::: Selected text

Policeman contradicts Spector prosecution witness
By LINDA DEUTSCH
AP Special Correspondent
LOS ANGELES — A police officer called by prosecutors to corroborate testimony of Phil Spector’s ex-girlfriend Thursday wound up contradicting her account, saying he saw no injuries on her and never heard her say she was pistol-whipped by Spector.
The testimony involves a prosecution effort in the murder trial to show that the music producer had a pattern of threatening women with guns long before the shooting death of actress and former Napa County resident Lana Clarkson in his home in 2003.
Pasadena police Sgt. Chris Russ said he was one of two officers who responded to 911 call by Dorothy Melvin on July 3, 1993, and found what he described as “something of a domestic incident” in which she said Spector, who was her boyfriend, “had displayed a gun and kept her purse.”
Melvin, former manager of comedian Joan Rivers, testified earlier that she had a romantic relationship with Spector which ended after the incident. She claimed that a drunken Spector hit her head with a pistol, causing welts and drawing blood and said she showed her wounds to police, who gave her ice to put on them.
Russ said he couldn’t recall seeing any injuries on Melvin. Pressed by prosecutor Alan Jackson on the subject, he said he remembered Melvin “parting her hair” with her hands while she was talking to his partner “to show something,” but never saw what it was.
“You never observed any injuries, did you?” asked defense attorney Doron Weinberg.
“No, I didn’t,” said Russ.
“You don’t recall her saying anything about being hit with a gun?” Weinberg asked.
“No, I don’t,” said Russ.
Russ recalled that Spector was wearing a shoulder holster and the officers saw a shotgun in the house. When Spector became “agitated and aggressive,” Russ said, they handcuffed him and called a supervisor. Eventually, he said, Melvin’s purse was retrieved and she declined to press charges because it would cause unwanted publicity for Rivers.
“I felt it should have been an arrest initially,” he said. But after Melvin made her wishes known, the supervisor decided to drop it.
The officer also said he saw no sign that Spector was drunk.
Spector, 68, the legendary rock music figure, is being retried on charges of murdering Clarkson after a hung jury ended his first trial. Prosecutors are seeking to paint him as a man who became “demonic” when he drank, hated women and frequently threatened them with guns.

::::::

What to do:
1 – Give back, exactly as it appears, the run of lines opening with the one containing "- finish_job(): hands" and closing with the one containing "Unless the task". Nothing outside that run should appear.
2 – Extend the selected text, starting right after its last sentence.

::: Material provided

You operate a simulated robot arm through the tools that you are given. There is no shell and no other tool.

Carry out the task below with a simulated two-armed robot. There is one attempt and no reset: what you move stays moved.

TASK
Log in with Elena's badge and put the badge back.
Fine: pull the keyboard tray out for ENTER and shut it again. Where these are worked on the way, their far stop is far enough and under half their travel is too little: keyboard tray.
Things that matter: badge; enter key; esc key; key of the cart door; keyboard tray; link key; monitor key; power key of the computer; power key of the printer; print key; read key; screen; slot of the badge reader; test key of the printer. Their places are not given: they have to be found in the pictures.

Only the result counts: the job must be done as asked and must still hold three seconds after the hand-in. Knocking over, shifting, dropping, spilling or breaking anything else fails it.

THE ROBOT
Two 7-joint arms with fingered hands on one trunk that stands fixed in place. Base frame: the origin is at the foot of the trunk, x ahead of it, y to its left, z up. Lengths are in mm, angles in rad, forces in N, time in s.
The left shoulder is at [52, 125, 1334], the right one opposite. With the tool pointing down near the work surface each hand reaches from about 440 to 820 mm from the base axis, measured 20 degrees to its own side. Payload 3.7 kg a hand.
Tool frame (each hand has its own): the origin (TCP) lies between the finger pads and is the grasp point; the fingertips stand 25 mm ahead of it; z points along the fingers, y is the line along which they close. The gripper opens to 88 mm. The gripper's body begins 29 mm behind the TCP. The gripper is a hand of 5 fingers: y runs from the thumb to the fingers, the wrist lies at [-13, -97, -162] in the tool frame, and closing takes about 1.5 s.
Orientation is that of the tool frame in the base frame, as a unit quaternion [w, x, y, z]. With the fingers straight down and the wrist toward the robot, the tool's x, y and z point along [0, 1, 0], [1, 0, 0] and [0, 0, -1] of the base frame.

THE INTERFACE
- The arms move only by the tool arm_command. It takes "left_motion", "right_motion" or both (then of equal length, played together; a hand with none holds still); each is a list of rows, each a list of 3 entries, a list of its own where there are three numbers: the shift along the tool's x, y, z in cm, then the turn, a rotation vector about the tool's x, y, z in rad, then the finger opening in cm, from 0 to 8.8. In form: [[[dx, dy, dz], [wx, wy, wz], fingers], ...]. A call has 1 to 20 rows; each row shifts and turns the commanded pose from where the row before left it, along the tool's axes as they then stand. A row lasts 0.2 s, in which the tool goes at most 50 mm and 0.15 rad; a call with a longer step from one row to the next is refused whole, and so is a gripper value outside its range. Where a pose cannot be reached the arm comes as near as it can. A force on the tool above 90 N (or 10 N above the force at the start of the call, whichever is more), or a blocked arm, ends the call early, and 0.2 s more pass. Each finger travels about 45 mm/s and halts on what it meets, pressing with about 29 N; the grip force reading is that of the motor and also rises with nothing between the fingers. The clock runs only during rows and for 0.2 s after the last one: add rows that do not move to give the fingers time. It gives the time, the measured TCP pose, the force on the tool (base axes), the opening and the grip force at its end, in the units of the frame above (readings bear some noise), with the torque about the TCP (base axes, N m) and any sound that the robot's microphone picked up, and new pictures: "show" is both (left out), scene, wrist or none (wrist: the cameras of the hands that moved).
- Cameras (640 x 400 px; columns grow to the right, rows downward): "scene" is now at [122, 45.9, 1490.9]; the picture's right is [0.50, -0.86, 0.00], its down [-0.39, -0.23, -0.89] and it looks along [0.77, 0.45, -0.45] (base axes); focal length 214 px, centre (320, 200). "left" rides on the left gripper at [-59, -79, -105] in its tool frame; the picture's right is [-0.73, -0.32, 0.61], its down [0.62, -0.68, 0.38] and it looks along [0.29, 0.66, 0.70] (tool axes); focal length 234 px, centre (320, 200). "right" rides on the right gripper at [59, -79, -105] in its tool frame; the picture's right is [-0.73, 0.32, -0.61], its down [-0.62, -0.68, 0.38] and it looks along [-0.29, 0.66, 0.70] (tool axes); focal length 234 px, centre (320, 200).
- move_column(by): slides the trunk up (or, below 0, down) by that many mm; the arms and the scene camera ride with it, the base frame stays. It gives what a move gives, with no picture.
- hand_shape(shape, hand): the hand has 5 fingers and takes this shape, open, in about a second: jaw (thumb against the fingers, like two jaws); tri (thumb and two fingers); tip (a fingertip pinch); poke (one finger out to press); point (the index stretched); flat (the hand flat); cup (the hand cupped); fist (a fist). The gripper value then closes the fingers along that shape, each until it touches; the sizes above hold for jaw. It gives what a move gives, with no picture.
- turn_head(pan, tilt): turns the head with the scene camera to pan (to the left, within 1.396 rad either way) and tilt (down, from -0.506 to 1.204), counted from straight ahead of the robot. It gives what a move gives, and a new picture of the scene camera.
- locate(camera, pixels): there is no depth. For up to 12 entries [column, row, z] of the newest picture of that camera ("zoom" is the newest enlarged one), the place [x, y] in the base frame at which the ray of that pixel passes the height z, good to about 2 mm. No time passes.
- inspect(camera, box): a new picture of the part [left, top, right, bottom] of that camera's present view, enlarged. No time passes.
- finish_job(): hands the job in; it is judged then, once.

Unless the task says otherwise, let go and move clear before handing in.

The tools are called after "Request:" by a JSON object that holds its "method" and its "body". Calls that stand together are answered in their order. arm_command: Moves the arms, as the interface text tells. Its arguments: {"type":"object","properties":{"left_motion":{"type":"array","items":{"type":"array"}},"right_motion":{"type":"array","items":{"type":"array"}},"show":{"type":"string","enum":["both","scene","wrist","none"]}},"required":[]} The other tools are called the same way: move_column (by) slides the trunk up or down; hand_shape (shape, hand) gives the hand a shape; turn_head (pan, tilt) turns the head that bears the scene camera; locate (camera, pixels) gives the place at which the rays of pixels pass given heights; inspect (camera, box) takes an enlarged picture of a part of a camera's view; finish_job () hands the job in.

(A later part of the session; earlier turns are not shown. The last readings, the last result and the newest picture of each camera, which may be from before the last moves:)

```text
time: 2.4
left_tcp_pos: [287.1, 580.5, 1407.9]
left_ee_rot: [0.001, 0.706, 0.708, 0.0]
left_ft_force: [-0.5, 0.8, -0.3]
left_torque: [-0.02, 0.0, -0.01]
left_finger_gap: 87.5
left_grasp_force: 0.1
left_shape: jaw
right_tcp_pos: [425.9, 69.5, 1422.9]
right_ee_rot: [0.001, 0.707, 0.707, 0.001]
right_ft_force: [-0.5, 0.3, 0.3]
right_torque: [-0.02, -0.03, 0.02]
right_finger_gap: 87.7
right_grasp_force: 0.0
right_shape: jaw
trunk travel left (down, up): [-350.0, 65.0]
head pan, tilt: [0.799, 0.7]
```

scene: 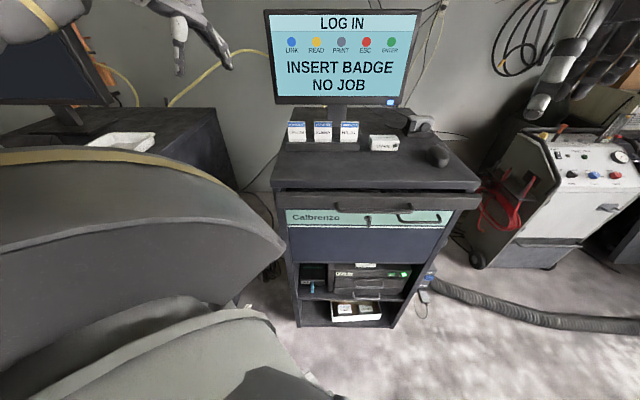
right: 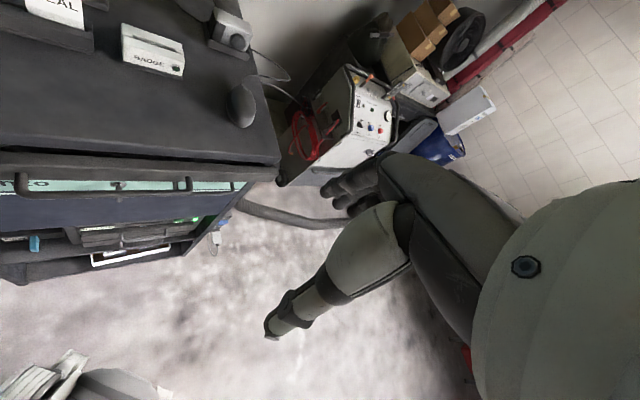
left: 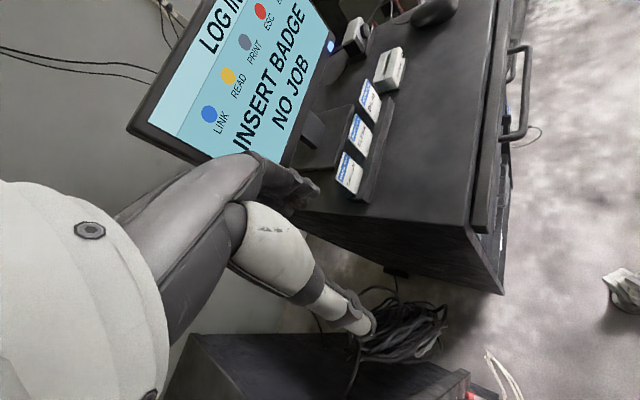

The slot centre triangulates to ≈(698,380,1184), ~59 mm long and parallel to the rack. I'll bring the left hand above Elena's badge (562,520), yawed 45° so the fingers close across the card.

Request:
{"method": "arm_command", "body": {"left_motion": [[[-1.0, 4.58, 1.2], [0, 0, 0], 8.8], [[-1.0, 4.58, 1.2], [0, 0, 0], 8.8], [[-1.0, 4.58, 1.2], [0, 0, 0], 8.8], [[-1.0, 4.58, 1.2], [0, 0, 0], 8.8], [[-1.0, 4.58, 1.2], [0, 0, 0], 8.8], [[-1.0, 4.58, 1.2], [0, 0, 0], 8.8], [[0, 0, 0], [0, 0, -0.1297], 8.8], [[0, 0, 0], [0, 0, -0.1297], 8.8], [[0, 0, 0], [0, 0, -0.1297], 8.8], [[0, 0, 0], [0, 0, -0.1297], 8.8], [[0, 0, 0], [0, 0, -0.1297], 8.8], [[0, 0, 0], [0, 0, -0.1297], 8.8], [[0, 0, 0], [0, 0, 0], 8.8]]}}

::::::

The answers:
1 –
- finish_job(): hands the job in; it is judged then, once.

Unless the task says otherwise, let go and move clear before handing in.

2 –
Clarkson and her family lived in Angwin in the 1970s. She attended Pacific Union College Preparatory School in Angwin in 1978 before moving to Southern California with her family.
Another Spector ex-girlfriend who met him 37 years ago and went to work for him, testified to being dazzled with the chance for a job with such a legend. Eventually, she said, he swept her off her feet romantically.
Devra Robitaille, a onetime child piano prodigy from England, said she was 20 when she met Spector through her job at Warner Records. Once, she said, Spector invited her to a recording session with John Lennon. Then she went to work for him.
“It was a wonderful opportunity,” she said. “... I thought he was absolutely phenomenal. He was brilliant at what he did. I idolized him.”
Eventually, Robitaille, who was married, said she began an extramarital affair with Spector. She remembered the beginning of romance after they had attended a Dion recording session.
“I was unlocking my car and I turned and he took me in his arms and kissed me,” she said wistfully.
Often, she said, she arranged parties at Spector’s home and when she tried to leave one of them, he pulled a gun.
“I was standing in the foyer and when I turned he had a gun pointed at my temple,” she said. “...It stopped me cold. I didn’t know what to do.”
“How did you feel?” asked prosecutor Truc Do.
“Outraged and disprespected,” she said. “...He was shouting at me different permutations of, ’I’ll blow your head off, blow your brains out.”’
She said she “became British” and told him to “stop mucking about” and put down the gun. She said that defused the situation and he got the keys and let her out.
After the incident, she said, she tried to quit but was coaxed back with flowers and pleas and she kept working with him for another year and a half.
“There was more good than bad,” she said. “It was interesting and exciting and for the most part Mr. Spector was a good guy. I put it aside.”
The trial is in recess until next Wednesday.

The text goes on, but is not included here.